* _EXTRACT PROVIDED_
::::::::

Détails d’Opalka : d’un blanc pictural à un blanc moral ?

 

Socrate a dit que l’on ne fait jamais qu’une seule chose si on est capable de s’accorder avec soi-même. Après quelques brefs errements à Lodz, Roman Opalka prit, en 1965, sa décision : un choix définitif, une voie radicale qui pourrait faire croire que, finalement, jamais il n’a peint : on dirait alors qu’il sculpta le temps dans une démarche que l’on associerait à une douce et absurde folie poétique, une utopie, en quelque sorte.
Ainsi, chaque nombre peint serait un nombre gagné et tout nombre, quel qu’il soit, ne serait jamais plus qu’une étape franchie, un objectif qui, sitôt atteint, serait déjà dépassé pour aller toujours plus loin…
Dans la douleur physique, la fatigue due à la crispation du bras qui peint et du poignet qui tient le petit pot de peinture, Opalka savoure l’émotion qui l’étreint, lui, l’homme debout, toujours, digne dans l’abnégation à porter son projet jusqu’au bout… de sa vie.
Avec l’objectif ultime de libérer la beauté dans le rayonnement de l’ultime tableau, blanc sur blanc, luminescence explosant dans la clarté révélée, témoin de ce parcours depuis la première toile, fond noir, écriture blanche, puis à chaque nouveau tableau, un pour cent de blanc ajouté dans le fond qui ira donc, à terme, rejoindre le ton des chiffres qui s’écrivent...

 

Mais avant, il y aura plus de deux cents toiles et près de quarante six ans d’effort (1965-2011), seul, dans son atelier, un enfermement volontaire, contrainte imposée par sa démarche qui associait aussi le silence puisqu’en peignant, Opalka égrenait chaque nombre dans sa langue natale, enregistrant sur bandes Revox cette litanie, champ du temps qui fuit, captant chaque seconde de cette interminable déroute.
Enfermé Opalka, hors du monde, peignant la nuit ou très tôt le matin, loin de tout pour être proche de l’essentiel, debout face à la toile, figé, déterminé : il fera de l’Aurige de Delphes son modèle, le symbole de la résistance du temps.

Après chaque séance de travail, il se photographie face à la toile, toujours la même pose neutre, la même chemise blanche (il en acheta un lot important), et toujours cette volonté de marquer l’effacement, la quête du temps dans la dilution programmée qui le conduit vers sa mort.

Quand je termine un Détail ou une Carte de voyage, j’ai peur d’exploser, peur de mourir car dans cet instant je suis hors de chez moi, hors de ma peau, tant que rien n’est commencé je ne suis pas là, dès qu’un nombre est tracé ça va mieux même si c’est encore trop peu : il me faut une ligne pour être de retour en moi.

::::::::

* _SOURCE DATA_
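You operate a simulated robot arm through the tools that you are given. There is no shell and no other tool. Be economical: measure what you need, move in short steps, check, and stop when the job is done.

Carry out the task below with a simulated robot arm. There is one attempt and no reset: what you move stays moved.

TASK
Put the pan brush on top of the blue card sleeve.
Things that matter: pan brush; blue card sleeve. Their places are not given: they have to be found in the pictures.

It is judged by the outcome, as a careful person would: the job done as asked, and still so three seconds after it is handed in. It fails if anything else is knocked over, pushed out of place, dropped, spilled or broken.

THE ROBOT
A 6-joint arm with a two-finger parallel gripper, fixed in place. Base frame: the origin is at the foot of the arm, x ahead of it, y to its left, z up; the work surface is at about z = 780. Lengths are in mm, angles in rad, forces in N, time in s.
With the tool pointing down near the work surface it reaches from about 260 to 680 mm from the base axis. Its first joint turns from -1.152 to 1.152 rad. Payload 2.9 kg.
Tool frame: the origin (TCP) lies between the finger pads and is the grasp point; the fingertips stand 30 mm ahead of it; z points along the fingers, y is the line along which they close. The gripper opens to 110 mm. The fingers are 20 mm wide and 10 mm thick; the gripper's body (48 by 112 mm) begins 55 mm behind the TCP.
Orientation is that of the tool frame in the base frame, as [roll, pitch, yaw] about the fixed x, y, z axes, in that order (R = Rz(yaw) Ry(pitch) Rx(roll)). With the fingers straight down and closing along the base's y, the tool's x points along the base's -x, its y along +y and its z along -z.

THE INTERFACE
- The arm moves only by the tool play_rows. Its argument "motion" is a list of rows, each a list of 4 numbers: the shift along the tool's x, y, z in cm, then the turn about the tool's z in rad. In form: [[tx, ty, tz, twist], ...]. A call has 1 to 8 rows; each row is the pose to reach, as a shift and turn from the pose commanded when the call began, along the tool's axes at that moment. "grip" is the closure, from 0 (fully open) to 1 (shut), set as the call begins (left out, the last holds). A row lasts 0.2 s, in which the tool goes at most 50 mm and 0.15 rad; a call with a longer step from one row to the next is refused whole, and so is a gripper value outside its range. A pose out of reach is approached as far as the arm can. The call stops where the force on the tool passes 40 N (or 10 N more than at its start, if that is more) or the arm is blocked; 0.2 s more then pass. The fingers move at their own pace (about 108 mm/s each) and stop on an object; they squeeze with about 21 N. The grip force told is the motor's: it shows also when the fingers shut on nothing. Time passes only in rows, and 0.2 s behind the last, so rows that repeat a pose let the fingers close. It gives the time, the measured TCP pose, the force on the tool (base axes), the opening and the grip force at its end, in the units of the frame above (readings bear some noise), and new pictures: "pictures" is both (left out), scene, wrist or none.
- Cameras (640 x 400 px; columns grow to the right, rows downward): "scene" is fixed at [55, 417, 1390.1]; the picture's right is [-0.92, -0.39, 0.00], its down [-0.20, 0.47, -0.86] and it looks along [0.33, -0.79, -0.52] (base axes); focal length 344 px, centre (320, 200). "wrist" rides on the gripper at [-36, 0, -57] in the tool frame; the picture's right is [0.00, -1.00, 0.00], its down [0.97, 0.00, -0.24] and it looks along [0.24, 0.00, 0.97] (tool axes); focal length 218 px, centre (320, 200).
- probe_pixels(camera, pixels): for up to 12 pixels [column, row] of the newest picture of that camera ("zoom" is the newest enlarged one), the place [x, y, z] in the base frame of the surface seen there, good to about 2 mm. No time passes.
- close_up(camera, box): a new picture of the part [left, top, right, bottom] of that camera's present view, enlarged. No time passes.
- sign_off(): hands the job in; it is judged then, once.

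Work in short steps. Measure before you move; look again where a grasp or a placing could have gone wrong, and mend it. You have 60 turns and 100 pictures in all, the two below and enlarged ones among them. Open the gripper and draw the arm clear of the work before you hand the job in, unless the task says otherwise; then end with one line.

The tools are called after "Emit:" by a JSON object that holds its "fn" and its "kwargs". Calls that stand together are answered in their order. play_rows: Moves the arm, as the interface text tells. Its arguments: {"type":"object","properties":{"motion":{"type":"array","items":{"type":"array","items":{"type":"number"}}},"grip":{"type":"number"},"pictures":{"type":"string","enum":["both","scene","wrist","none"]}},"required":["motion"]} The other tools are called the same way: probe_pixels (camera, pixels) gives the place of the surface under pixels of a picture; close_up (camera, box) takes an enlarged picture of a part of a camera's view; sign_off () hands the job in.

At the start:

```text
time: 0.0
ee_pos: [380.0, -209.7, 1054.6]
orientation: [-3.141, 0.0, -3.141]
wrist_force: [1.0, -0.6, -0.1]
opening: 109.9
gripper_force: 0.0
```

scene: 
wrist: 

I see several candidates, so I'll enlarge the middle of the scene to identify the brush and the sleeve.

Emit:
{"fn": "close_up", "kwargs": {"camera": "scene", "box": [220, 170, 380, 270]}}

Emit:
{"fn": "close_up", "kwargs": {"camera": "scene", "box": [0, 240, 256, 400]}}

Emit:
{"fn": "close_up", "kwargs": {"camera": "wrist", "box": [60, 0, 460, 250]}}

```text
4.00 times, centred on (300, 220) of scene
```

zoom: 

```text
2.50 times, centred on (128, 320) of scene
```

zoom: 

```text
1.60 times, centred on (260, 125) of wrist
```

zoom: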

::::::::

* _WHAT THIS EXERCISE ASKS_
A. Give the stretch of the extract provided that starts with "Socrate a dit" and ends with "en quelque sorte.", unchanged.
B. Write what comes next in the extract provided.

* _EXPECTED RESPONSES_
A.
Socrate a dit que l’on ne fait jamais qu’une seule chose si on est capable de s’accorder avec soi-même. Après quelques brefs errements à Lodz, Roman Opalka prit, en 1965, sa décision : un choix définitif, une voie radicale qui pourrait faire croire que, finalement, jamais il n’a peint : on dirait alors qu’il sculpta le temps dans une démarche que l’on associerait à une douce et absurde folie poétique, une utopie, en quelque sorte.

B.
Ne vous méprenez pas, et ne succombez point à la tentation actuelle du jugement immédiat et définitif. Si la plupart des artistes contemporains s’apprécient au premier regard, le ressenti que l’on éprouve face à une toile d’Opalka est aussi lié à l’intellect, donc à la détermination du regardeur à savoir prendre son temps, comprendre ce qu’il a sous les yeux, s’investir, c’est-à-dire donner de soi, dans cet extraordinaire dessein. Car, si regarder un Détail c’est voir une succession de chiffres peints en ligne très serrées, c’est aussi une manière de penser autrement, de s’ouvrir au regard que l’on peut avoir, de se laisser prendre au jeu du métronome, de subir la réaction que cela provoque. S’attarder plutôt que se détourner, chercher à rejoindre cette pensée tissée dans le temps, l’appeler art conceptuel si l’on veut en parler, mais jamais lui ôter sa poétique ambivalence. Car ce n’est pas une œuvre du désenchantement, nous dit Claudie Gallay, mais bien une célébration de la vie, de sa beauté, de sa brièveté.
Chaque toile est un écho de nos existences fragiles, vies minuscules mais magnifiques…

La rigueur extrémiste de ma proposition répond sans nul doute à la cruauté des contingences que l’histoire m’a imposées.

 

Si vous n’aimez pas, n’en dîtes point de mal, car Opalka a toujours été honnête dans sa démarche : il a parfaitement balisé le chemin qu’il comptait suivre, haussant son extraordinaire projet vers des sommets inégalés, projetant depuis sa jeunesse jusqu’à son dernier souffle ce questionnement essentiel vers le blanc final dans lequel scintille alors l’idée victorieuse – et admise – de l’irréversible fuite du temps. Les nombres alors comme témoins de ce sacrifice consenti dans la droite ligne de Dostoïevski : oui, seule la beauté sauvera le monde. D’ailleurs, Opalka n’était pas dupe, il savait que tout avait été représenté, et que l’absolu ne pouvait être approché, selon lui, que d’une seule manière : celle prise par Malevitch, Klein, Mondrian, Pollock ou Turner.

Mais, comme tout précurseur, les premières années furent terribles, aucune galerie, aucun marchand, seules les railleries saillaient la présentation des toiles ; puis petit à petit l’idée fit son chemin au point que les dernières ventes publiques ont adjugé les derniers Détails plus d’un demi-million d’euros pièce…

La peinture c’est de la philosophie en action.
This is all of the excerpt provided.